# RECORDED DATA
+ + + +

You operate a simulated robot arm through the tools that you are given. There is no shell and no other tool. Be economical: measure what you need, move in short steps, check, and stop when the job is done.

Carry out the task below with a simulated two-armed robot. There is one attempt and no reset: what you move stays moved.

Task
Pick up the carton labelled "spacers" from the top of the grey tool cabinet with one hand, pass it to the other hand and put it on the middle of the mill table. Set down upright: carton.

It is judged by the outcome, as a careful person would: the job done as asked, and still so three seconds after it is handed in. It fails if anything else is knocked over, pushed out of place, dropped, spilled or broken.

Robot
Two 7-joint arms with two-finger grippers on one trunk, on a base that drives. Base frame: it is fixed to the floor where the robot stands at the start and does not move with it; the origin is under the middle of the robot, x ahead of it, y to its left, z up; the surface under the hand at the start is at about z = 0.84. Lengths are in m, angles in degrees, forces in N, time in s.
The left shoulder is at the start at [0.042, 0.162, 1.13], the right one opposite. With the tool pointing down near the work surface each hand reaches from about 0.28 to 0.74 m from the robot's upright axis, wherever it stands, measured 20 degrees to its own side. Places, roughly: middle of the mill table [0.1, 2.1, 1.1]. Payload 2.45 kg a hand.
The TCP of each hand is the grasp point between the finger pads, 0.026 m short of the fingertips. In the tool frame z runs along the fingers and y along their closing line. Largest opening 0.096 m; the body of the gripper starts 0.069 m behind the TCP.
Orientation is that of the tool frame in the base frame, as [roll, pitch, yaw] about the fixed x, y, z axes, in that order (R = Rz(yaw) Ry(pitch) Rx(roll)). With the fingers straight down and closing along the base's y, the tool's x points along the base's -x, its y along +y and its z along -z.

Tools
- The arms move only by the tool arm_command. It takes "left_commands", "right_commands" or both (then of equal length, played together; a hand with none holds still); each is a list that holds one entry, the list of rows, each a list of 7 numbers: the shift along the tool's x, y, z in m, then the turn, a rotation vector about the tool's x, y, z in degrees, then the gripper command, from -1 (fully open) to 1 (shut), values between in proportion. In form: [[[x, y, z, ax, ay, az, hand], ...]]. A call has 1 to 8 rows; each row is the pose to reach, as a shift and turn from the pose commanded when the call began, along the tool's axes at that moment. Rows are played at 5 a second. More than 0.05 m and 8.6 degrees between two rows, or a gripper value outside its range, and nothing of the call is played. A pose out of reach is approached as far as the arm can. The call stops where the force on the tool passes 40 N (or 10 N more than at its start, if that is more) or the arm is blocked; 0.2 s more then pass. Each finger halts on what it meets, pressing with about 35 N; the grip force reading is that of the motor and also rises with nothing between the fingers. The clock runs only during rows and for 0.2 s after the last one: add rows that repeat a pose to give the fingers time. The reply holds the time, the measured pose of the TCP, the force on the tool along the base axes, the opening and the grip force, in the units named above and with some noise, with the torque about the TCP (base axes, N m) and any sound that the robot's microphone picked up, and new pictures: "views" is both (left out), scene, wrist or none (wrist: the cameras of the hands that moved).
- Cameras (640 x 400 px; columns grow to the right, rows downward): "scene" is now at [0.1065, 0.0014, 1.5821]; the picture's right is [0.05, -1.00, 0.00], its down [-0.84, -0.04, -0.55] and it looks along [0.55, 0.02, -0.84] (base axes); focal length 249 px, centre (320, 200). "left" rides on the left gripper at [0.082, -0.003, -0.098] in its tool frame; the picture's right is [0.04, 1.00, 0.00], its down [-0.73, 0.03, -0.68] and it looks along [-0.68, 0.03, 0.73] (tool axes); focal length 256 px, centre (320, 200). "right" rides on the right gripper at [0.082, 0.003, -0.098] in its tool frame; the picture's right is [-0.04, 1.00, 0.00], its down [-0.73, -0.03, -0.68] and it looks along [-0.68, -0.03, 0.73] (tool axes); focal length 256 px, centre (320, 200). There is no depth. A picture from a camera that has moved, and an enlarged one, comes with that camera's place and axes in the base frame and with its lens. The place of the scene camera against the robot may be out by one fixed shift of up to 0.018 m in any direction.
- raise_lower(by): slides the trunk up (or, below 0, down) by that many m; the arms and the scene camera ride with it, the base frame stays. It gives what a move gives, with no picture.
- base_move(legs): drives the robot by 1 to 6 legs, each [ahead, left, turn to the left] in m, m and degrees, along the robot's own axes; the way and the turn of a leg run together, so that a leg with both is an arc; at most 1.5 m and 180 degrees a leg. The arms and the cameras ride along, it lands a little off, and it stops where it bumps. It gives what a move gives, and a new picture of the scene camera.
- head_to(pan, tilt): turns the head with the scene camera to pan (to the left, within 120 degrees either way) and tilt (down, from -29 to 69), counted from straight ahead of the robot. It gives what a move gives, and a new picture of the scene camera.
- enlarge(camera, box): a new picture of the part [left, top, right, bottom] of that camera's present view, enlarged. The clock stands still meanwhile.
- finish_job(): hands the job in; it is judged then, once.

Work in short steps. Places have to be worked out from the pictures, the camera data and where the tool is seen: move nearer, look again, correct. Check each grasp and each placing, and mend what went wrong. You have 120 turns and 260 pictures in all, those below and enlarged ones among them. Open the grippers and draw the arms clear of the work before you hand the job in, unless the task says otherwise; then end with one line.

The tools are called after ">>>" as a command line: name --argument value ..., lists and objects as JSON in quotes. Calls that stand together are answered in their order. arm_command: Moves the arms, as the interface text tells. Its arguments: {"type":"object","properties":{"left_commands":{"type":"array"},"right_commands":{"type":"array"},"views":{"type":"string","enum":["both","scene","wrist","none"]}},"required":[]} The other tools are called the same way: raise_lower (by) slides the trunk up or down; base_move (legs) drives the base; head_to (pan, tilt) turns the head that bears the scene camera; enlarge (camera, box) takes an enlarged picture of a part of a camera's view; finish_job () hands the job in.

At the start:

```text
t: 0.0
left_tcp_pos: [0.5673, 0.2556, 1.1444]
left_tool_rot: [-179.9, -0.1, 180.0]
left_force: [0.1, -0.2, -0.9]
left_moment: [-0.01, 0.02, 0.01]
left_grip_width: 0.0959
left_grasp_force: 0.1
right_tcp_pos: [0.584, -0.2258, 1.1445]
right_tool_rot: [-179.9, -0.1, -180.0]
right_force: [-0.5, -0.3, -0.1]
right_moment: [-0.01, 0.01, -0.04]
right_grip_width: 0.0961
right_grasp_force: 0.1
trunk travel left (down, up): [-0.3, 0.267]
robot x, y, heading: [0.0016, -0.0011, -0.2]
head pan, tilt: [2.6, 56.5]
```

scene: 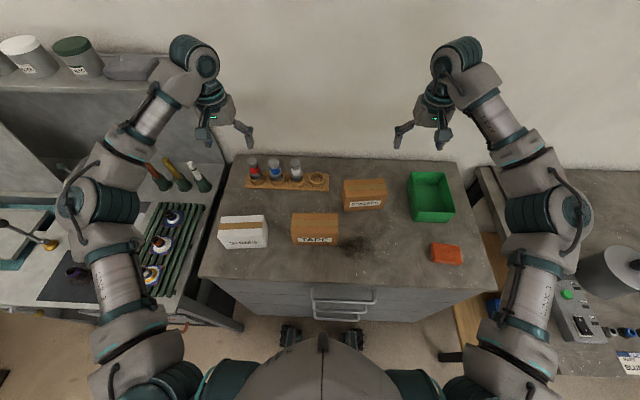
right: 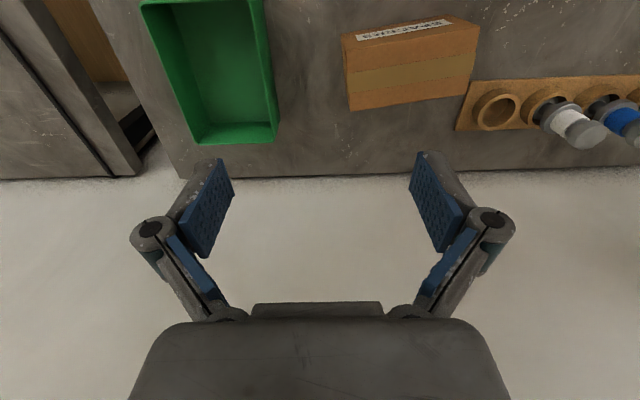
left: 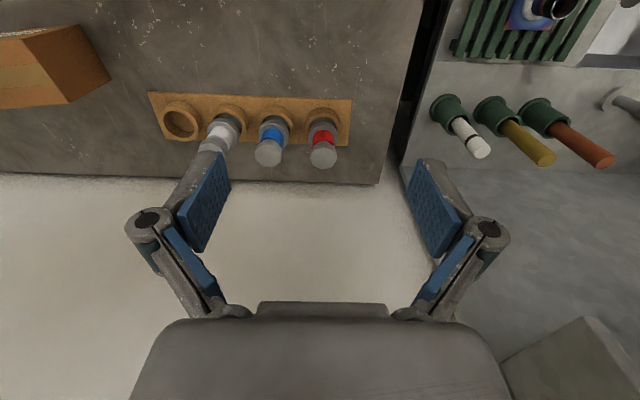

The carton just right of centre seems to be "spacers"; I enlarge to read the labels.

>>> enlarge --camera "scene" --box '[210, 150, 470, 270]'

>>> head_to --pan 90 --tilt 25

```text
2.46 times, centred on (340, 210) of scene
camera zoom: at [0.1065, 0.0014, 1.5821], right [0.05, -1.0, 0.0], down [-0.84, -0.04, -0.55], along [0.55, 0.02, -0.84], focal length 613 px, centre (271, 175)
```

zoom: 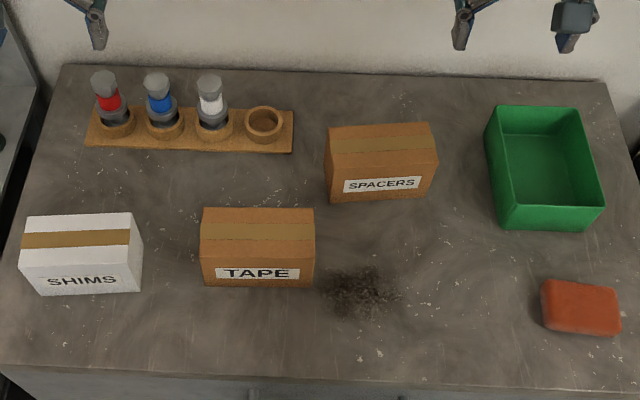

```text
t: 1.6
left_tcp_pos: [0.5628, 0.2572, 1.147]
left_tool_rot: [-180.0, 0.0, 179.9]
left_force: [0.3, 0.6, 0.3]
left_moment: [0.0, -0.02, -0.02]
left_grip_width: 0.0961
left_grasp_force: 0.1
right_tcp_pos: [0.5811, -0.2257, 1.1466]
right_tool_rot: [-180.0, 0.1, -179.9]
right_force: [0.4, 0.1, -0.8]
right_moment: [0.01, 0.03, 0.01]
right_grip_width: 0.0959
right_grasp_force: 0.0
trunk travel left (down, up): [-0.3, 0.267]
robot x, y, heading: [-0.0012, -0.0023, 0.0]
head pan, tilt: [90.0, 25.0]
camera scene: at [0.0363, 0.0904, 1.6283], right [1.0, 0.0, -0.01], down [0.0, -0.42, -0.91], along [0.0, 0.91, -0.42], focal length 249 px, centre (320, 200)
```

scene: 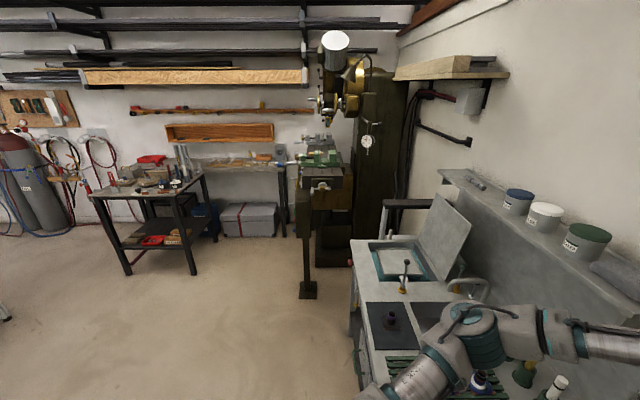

+ + + +

Produce the text that comes next in the document.

# DOCUMENT
+ + + +

Ah Pasta, how I love thee! Back in my college and medical school days, a group of us would congregate at a friend’s row house (aptly named Villa Ridiculous) every Friday for a night of craziness that we all called ‘Pasta Night.’ This started as a way for us to get in touch with our Italian side by making Pasta from scratch - but also recalls many a fond memory for me, as lots of other fun always ensued. From watching classy Italian movies like “Johnny Stecchino” to listening to Van Halen’s Jump played on an accordion, playing Johnny Pneumonic pinball or building stadium seating in the living room, the only thing predictable about Pasta Night was the fabulous food! Being that we were college students, we made pasta from all-purpose flour - but now that I’m old and I’ve tried to incorporate more whole grains into my life, I usually make whole wheat pasta these days. It may sound overwhelming, and as my husband’s old roommate once said, “can’t I just buy a box of pasta for 69 cents?!” Well, yes – you can – but there is something particularly rewarding about making your own. It is fabulously tasty, but on top of that it’s a great activity to do with friends and family – time for bonding in the kitchen, as practiced by Italian grandmothers for decades. With a hearty sauce and a glass of red wine if you’re game, I hope this recipe will help start many other similarly incredible Pasta Nights!

+ + + +

# EXERCISE ANSWER
I highly recommend using a pasta maker - of course, I may be partial as I haven’t made pasta without one – mine is a manual old fashioned one requiring a crank to be turned, but there are many varieties including stand-mixer attachments. However, I think it isn’t really 100% necessary to have a pasta maker – a rolling pin, cutting board and patience will do the same thing! My most important tip for a successful Pasta Night – start a pot of water boiling when you start resting the pasta dough, so it will heat up in time to cook the finished noodles!
Whole Wheat Pasta
Mix flours and salt in a large bowl (This can also be done directly on a flat surface such as a table or cutting board – I just tend to make a mess when I do it that way!) and make a well into the center.
Add the oil and the first egg to the well in the center of the flour – use a fork to whisk the egg, slowly incorporating flour from the side. Continue to add the other three eggs one at a time to the mixture until the dough begins to come together. If the dough is too dry (it is not coming entirely together, or is cracking easily), add a little water – 1-2 teaspoons at a time, mixing very well after each addition. The dough should form a smooth ball but it should not feel sticky at all to the touch (if it does, it will be impossible to roll flat!)
After the dough is completed, it is very important to let it rest! The texture will not be right unless you follow this step. I usually place the dough directly on a counter or cutting board and place the mixing bowl over it, so it does not dry out. Let rest anywhere from 15 minutes to an hour. When you start resting your pasta dough – start boiling a large pot of salted water!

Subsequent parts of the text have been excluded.